Bruno Almeida escolhe fazer com que o filme seja lento, com longos planos silenciosos. Assim é capaz de indicar a sensação de tédio e de aprisionamento dos personagens. O espectador sente a morosidade nas vidas de Daniel e de Jean, em particular. Especialmente porque é no desespero do primeiro que se encontra a origem para a descrição do segundo.
Em consideração que se trata de um grupo de atores adolescentes para papéis de muita complexidade emocional, Dias Vazios apresenta um desbunde de interpretações.

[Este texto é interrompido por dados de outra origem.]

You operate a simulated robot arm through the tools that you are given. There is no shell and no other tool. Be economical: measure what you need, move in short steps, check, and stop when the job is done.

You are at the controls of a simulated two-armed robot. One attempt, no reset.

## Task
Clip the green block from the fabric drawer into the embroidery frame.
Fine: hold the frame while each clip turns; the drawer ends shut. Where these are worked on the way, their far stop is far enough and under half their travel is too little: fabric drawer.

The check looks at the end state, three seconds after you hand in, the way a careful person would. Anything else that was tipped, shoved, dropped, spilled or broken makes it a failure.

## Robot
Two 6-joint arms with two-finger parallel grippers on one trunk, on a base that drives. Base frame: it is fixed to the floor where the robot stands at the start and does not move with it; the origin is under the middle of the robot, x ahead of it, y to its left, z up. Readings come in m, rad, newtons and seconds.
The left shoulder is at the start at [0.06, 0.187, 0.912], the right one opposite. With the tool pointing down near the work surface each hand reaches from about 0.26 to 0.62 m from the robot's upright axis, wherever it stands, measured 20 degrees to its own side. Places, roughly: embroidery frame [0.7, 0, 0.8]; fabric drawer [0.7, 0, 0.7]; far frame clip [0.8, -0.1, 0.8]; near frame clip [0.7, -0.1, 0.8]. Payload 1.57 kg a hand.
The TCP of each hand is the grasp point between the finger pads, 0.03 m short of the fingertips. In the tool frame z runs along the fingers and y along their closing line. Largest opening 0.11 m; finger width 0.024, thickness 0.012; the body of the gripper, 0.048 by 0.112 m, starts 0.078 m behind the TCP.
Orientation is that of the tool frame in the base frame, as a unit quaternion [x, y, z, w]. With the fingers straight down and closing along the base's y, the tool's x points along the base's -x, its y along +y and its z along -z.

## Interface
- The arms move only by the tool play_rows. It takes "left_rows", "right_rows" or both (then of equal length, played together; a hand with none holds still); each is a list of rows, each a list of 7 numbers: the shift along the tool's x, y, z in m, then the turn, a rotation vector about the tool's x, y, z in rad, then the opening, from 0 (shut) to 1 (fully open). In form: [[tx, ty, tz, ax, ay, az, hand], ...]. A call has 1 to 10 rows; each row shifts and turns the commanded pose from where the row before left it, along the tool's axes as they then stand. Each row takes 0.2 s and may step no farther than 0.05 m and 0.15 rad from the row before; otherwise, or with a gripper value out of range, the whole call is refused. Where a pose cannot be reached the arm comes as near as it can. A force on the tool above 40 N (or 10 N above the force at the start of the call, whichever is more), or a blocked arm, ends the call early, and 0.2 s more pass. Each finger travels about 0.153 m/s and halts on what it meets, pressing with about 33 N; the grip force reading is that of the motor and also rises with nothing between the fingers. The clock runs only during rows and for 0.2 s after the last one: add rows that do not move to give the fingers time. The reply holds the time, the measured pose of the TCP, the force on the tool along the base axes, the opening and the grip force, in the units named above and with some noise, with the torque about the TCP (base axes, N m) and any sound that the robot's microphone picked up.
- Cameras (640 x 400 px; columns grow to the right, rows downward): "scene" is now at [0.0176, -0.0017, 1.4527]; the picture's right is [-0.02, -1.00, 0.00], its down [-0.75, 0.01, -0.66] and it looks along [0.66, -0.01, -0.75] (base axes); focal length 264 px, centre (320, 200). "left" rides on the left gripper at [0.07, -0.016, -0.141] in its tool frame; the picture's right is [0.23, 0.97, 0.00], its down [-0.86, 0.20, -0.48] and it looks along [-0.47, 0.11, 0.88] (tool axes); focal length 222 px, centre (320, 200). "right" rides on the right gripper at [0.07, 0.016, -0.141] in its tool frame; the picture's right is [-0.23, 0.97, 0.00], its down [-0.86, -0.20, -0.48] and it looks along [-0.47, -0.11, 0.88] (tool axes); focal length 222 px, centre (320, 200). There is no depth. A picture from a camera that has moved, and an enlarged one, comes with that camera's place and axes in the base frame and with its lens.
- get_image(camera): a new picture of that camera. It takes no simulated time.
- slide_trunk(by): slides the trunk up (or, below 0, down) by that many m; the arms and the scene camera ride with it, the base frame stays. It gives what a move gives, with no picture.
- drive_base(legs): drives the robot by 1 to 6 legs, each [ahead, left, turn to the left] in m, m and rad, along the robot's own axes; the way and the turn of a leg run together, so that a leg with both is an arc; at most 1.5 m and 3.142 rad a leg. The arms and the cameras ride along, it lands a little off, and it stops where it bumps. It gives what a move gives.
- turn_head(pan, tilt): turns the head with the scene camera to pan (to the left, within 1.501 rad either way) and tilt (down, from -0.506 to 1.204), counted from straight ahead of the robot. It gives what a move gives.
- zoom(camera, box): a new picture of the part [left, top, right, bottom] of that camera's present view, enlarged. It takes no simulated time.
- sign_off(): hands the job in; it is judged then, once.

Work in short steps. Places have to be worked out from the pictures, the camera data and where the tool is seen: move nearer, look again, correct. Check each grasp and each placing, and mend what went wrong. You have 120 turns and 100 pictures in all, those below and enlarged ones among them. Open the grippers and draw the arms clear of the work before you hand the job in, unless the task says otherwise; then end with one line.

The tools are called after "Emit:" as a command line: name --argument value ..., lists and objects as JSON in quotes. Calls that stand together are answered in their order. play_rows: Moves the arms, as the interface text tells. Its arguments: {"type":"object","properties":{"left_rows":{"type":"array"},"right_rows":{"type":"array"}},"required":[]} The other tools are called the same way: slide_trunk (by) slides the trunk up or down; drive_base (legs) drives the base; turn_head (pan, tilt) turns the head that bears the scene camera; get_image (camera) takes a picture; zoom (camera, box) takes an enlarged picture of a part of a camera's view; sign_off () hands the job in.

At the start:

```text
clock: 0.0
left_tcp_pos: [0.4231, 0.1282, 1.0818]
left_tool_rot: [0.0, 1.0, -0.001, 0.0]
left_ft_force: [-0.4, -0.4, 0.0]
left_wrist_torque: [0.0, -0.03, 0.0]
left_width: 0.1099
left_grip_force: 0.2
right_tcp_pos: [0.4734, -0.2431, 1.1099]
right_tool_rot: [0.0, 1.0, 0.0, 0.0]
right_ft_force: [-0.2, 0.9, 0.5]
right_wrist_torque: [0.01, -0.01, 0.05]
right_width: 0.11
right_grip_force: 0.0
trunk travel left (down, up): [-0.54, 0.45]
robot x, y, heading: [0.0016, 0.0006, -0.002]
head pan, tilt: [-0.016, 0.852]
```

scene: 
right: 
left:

Ávila demonstra bem a ânsia por sair da cidade e por se tornar um artista com um silêncio quase desdenhoso para tudo, até para a namorada. Esta, vivida por Dantas, vai da descontração da vida jovem comum para vários momentos trágicos com naturalidade.
O destaque, porém, fica com Queiroz. Seu Jean é quase uma multiplicação dos sentimentos de Daniel. Se o escritor mostra um desdém discreto, o personagem exalta desespero pela falta de perspectiva devido às mesmas coisas que inquietam o outro. A cena em que ele percebe que quer morrer não precisa de explicação. É possível ver nos olhos do ator a vontade de deixar de viver.
Assim, Dias Vazios se propõe a ser algo como uma elegia não à Jean, mas às pessoas que anseiam por mais. Se os quatro personagens em que a história do filme se foca não têm objetivos e motivações em comum, todos buscam sair da vida “de interior” e se encontrar como algo à parte do mundo em que foram obrigados a viver até então.